Reproduce exactly the lines from the line with "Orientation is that" through the line with "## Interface", both included, and no other lines.

- _Given data_:
>> BEGIN

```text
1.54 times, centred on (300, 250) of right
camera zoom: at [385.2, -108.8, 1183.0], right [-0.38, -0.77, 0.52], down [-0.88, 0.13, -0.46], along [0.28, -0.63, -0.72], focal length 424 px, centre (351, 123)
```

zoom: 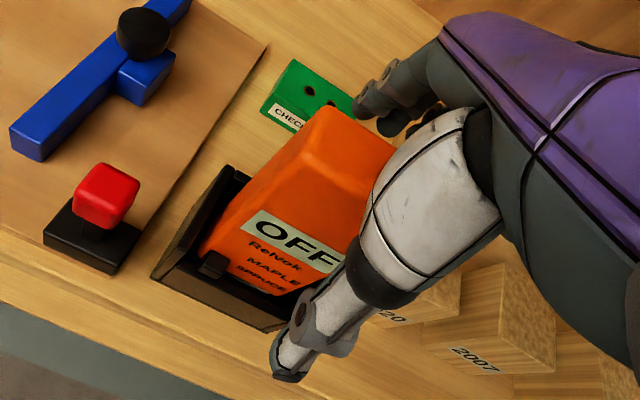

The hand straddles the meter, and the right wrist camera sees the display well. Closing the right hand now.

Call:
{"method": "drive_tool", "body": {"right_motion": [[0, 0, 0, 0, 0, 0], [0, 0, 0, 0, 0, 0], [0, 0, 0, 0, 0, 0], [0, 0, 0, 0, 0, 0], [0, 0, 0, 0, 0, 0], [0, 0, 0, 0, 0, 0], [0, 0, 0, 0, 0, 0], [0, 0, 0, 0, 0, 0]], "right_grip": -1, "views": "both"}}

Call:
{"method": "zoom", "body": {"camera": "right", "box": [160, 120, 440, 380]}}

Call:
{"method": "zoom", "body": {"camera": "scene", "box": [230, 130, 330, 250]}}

>> END
>> BEGIN

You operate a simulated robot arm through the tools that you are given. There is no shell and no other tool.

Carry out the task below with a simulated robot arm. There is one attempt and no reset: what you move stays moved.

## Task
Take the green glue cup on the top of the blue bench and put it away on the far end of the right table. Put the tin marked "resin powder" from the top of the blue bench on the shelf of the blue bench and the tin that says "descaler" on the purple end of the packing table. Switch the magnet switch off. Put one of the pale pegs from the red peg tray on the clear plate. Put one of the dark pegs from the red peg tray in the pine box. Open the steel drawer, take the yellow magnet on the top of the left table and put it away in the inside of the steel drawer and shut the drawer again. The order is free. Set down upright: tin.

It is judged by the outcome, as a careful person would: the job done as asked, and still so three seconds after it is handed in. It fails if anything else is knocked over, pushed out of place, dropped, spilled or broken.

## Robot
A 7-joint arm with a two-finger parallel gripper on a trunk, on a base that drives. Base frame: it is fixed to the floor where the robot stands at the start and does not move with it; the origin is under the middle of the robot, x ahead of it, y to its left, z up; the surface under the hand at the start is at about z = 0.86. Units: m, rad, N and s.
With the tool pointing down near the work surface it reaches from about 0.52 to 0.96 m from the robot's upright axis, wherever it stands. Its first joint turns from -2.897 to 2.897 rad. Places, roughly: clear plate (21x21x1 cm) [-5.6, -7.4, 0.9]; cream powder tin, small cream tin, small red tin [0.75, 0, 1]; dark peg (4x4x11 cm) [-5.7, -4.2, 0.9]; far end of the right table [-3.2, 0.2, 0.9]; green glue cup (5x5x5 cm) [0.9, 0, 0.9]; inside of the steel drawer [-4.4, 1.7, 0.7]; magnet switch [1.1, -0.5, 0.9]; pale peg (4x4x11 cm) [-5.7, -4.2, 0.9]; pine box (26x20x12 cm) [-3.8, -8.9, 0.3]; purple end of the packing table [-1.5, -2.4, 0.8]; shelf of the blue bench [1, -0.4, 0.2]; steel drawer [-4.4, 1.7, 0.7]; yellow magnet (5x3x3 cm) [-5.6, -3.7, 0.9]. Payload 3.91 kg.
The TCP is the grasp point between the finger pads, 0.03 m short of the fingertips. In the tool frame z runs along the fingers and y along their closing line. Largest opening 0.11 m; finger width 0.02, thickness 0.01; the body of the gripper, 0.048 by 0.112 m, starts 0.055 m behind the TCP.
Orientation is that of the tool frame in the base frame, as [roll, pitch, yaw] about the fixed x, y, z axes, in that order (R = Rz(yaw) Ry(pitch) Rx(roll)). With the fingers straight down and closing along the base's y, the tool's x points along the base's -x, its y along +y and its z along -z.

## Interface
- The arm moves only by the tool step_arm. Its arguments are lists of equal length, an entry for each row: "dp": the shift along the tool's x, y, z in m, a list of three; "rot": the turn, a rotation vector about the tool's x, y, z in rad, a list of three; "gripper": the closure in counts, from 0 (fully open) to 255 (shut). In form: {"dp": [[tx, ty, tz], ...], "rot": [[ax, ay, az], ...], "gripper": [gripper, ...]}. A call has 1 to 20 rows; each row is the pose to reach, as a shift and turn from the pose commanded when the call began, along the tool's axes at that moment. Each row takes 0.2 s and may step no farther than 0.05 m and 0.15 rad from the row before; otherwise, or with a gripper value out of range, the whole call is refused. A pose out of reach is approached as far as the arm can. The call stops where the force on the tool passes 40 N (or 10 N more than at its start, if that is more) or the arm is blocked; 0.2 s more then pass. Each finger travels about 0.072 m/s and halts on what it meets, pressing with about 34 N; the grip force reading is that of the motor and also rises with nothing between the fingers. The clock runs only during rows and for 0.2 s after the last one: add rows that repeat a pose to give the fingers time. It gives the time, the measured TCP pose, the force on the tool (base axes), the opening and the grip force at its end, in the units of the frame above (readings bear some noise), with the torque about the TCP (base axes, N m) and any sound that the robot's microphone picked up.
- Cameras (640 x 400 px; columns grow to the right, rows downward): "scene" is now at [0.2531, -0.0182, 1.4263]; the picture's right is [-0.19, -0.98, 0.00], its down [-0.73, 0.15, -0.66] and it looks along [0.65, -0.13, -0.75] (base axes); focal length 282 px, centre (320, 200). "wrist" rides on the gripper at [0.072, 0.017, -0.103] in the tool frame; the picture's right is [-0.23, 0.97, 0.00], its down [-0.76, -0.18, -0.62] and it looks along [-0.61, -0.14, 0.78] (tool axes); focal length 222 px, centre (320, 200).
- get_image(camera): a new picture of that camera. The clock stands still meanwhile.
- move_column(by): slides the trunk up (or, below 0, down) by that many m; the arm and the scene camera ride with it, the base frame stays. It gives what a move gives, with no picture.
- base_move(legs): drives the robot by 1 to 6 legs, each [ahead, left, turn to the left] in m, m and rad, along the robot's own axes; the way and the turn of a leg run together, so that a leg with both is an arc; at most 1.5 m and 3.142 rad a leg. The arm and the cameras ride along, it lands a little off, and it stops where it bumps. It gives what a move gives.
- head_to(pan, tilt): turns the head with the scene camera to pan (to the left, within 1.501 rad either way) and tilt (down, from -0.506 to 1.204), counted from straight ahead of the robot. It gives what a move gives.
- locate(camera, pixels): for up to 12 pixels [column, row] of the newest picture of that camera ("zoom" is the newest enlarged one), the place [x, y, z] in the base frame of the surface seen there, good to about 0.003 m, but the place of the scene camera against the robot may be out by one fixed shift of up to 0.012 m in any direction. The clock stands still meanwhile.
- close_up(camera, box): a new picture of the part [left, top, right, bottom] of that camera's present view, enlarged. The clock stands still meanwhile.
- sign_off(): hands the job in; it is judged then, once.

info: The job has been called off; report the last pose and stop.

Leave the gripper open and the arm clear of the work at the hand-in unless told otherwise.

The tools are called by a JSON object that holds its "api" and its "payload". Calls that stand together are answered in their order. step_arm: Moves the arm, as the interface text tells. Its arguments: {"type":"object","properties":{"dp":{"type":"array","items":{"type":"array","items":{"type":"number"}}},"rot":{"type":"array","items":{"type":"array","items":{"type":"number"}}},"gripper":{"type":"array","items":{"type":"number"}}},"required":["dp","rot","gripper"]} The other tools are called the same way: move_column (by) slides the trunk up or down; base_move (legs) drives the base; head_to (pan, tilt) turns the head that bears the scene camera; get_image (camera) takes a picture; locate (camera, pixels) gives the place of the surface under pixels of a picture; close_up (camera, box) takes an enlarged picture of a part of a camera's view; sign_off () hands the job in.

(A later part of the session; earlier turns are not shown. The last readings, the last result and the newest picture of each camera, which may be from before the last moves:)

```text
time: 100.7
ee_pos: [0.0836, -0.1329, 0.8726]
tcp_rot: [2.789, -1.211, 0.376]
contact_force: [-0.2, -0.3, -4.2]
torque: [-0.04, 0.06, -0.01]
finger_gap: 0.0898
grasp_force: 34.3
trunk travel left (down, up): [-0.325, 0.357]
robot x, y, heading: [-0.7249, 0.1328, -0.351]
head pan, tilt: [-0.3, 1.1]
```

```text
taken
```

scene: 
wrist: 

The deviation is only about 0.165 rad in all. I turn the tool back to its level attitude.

>> END
>> BEGIN

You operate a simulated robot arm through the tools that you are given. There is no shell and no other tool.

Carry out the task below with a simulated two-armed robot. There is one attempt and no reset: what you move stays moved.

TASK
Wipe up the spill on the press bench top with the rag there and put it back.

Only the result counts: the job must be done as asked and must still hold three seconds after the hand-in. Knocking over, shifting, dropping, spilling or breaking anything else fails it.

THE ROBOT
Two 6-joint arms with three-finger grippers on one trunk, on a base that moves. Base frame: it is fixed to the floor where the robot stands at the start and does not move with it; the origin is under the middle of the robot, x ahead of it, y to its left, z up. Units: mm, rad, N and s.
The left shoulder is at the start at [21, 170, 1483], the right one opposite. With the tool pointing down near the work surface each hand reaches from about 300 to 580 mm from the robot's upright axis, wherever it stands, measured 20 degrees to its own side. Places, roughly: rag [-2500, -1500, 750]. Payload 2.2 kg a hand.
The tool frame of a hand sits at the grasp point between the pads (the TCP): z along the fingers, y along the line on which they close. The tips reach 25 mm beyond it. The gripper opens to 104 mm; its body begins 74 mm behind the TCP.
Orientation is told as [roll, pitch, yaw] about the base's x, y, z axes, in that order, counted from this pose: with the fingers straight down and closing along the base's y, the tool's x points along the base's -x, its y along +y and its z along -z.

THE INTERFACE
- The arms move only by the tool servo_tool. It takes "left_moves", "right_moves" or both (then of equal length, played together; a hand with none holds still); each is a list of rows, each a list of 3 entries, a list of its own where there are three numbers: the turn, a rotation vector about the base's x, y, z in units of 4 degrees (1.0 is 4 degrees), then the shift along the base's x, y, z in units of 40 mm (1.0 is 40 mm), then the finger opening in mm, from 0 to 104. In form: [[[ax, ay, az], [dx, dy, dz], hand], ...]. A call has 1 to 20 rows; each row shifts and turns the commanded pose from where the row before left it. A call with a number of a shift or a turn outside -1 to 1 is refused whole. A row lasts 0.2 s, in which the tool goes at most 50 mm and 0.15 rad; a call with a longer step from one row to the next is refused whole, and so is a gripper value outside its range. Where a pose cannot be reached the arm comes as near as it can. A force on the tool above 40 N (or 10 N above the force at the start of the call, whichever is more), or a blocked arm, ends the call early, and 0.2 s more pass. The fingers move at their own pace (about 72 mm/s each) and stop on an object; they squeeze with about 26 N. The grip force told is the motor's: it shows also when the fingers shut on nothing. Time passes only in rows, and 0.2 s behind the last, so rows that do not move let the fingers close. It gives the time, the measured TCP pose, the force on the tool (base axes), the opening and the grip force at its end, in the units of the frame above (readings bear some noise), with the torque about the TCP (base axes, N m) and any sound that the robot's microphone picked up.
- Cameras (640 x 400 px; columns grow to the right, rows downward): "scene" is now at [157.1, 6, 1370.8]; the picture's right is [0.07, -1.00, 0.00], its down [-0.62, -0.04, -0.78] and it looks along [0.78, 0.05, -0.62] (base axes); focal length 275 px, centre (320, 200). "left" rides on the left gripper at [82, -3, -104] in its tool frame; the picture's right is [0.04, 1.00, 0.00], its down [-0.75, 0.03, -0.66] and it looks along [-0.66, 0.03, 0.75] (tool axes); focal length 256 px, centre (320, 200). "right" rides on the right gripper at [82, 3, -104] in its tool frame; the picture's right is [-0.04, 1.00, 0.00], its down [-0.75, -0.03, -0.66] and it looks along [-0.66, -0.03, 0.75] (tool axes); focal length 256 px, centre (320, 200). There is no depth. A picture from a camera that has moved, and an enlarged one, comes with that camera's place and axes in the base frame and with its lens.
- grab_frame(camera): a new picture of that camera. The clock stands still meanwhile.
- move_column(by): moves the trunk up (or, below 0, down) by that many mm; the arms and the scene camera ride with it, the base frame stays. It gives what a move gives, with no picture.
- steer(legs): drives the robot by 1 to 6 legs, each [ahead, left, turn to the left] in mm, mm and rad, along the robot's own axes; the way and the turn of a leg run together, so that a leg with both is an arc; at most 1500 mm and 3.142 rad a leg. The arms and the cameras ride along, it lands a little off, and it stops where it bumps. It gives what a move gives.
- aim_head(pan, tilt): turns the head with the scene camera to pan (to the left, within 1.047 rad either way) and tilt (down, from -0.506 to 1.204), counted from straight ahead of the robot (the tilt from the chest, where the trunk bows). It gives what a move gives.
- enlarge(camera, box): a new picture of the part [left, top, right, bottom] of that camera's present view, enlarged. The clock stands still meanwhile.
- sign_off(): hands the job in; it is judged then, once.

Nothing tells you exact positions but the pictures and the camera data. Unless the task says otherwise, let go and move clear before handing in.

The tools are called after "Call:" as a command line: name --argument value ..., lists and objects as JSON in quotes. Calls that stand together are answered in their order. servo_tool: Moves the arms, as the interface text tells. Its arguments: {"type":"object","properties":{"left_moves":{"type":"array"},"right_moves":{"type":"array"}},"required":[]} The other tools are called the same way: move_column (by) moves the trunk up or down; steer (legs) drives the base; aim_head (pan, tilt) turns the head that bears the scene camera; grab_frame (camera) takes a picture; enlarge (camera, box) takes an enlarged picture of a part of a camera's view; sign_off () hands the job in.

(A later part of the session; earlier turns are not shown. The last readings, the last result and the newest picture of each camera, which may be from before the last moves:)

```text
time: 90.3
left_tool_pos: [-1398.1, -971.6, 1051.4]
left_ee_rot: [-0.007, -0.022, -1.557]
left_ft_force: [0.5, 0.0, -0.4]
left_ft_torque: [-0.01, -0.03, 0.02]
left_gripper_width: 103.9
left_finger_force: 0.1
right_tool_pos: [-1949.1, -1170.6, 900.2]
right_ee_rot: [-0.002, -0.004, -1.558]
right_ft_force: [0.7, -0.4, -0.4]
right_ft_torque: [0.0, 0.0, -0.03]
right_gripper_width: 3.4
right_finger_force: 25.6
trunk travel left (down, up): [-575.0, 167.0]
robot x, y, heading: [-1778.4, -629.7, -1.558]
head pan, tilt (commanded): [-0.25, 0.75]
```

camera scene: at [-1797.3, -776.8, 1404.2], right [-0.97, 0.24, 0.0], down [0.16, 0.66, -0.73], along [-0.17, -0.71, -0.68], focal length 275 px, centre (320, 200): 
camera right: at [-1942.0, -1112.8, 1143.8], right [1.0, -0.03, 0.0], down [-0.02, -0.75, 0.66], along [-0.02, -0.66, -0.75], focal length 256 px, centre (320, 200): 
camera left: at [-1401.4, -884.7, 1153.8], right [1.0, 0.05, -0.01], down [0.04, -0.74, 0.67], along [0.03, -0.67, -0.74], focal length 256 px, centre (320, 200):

>> END

- _Reply_:
Orientation is that of the tool frame in the base frame, as [roll, pitch, yaw] about the fixed x, y, z axes, in that order (R = Rz(yaw) Ry(pitch) Rx(roll)). With the fingers straight down and closing along the base's y, the tool's x points along the base's -x, its y along +y and its z along -z.

## Interface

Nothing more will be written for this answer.